FIG. 9 also shows three external consumers 150′, 150″, 150′″, each corresponding to external consumer 150 described above. It is realised that there may be less than three; or more than three such external consumers 150′, 150″, 150′″. For instance, two or more of the publishing functions 136′, 136″, 136′″ may output identical or different produced video streams to one and the same external consumer 150′, 150″, 150′″, and each one of the publishing functions 136′, 136″, 136′″ may output identical or different produced video streams to more than one of said external consumers 150′, 150″, 150′″. It is also noted that at least the publishing function 136′ may publish one or several produced video stream(s) back to the collecting function 131′. Furthermore, each of the publishing functions 136′, 136″, 136′″ may be arranged to publish the respective produced video stream(s) in question to a participant client 121 of the general type discussed above.

It is realised that the consumer 150′ may be a participant client 121 that also comprises the central server 130′, for instance by a laptop computer being arranged with the functionality of central server 130′ (and possibly also central server 130″) and providing a corresponding human user 122 with the enhanced, real-time output video stream on a screen of said laptop computer as a part of the video communication service in which the human user 122 participates.

Moreover, FIG. 9 shows three external information sources 300′, 300″, 300′″, each corresponding to external information source 300 described above and providing information to a respective one of said collecting functions 131′, 131″, 131′″. It is realised that there may be less than three; or more than three such external information sources 300′, 300″, 300′″. For instance, one such external information source 300′, 300″, 300′″ may feed into more than one collecting functions 131′, 131″, 131′″; and each collecting function 131′, 131″, 131′″ may be fed from more than one external information source 300′, 300″, 300′−.

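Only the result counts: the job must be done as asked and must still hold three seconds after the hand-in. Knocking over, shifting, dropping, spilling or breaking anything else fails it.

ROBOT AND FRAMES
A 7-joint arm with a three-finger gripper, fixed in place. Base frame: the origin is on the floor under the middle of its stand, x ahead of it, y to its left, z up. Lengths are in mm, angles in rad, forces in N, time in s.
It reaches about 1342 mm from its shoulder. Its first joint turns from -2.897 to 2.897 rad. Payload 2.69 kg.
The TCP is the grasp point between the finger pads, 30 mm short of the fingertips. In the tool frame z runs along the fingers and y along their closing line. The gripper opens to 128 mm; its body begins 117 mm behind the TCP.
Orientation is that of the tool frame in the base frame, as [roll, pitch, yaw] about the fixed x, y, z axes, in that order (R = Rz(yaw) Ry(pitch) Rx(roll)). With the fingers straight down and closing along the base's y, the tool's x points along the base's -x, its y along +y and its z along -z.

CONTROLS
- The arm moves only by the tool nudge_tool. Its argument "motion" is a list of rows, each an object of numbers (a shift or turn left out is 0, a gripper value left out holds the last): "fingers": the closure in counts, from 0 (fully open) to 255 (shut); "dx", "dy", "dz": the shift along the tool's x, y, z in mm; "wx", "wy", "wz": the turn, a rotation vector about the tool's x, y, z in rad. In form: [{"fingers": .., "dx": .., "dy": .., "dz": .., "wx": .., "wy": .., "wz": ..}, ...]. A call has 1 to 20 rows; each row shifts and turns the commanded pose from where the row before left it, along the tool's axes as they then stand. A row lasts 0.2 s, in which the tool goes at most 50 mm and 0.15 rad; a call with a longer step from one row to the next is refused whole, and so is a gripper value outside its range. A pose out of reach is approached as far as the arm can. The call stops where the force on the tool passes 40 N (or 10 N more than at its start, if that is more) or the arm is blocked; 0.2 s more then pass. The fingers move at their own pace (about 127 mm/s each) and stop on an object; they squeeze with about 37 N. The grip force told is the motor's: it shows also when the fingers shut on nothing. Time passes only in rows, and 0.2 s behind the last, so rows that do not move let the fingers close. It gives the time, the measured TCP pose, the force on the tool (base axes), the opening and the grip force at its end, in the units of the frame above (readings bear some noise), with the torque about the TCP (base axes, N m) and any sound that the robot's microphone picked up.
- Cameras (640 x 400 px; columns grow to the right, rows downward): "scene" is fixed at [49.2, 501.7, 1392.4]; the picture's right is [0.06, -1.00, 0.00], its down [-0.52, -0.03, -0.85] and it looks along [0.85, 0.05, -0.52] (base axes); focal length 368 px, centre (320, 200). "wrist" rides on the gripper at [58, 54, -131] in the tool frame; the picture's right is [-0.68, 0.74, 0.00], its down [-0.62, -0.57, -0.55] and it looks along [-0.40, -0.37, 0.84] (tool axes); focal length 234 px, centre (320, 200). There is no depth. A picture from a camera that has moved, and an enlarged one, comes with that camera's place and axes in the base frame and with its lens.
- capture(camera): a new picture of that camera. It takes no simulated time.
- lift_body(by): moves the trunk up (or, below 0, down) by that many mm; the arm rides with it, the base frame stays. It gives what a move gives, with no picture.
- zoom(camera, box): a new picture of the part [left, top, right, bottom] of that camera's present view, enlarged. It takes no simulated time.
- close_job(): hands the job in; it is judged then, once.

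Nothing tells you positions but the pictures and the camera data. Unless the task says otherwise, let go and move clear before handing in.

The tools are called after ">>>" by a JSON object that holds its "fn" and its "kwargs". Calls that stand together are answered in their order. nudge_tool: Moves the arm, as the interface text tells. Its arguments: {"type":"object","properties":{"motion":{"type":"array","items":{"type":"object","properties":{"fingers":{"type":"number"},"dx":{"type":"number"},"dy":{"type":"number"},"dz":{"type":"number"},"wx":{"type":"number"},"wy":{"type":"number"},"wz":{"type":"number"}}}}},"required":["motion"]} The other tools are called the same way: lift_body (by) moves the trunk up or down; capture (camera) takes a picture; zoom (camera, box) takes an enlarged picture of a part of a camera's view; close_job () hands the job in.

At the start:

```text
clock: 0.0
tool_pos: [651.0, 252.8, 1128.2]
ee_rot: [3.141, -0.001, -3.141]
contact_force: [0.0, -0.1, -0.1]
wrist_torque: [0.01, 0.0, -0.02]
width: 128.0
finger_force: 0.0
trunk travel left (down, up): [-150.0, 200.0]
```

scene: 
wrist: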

FIG. 9 does not, for reasons of simplicity, show the video communication service 110, but it is realised that a video communication service of the above-discussed general type may be used with the central servers 130′, 130″, 130′″, such as providing a shared video communication service to a participant client 121 using the central servers 130′, 130″, 130′″ in the way discussed above. In some embodiments, central server 130′″ constitutes, comprises or is comprised in the video communication service 110.

FIG. 10 illustrates a system 100 setup with three exemplary pieces of hardware or clients 402′, 402″ and 402′″ of the type described above, each of these clients 402′, 402″, 402′″ having a respective camera 403′, 403″, 403′″ configured to capture respective video footage of a respective user 122′, 122″, 122′″ as a part of a video communication service provided by video communication service 110. FIG. 10 also illustrates an external information source 300 and a central server 130. All these entities can be as generally described above, and can be connected over the open internet.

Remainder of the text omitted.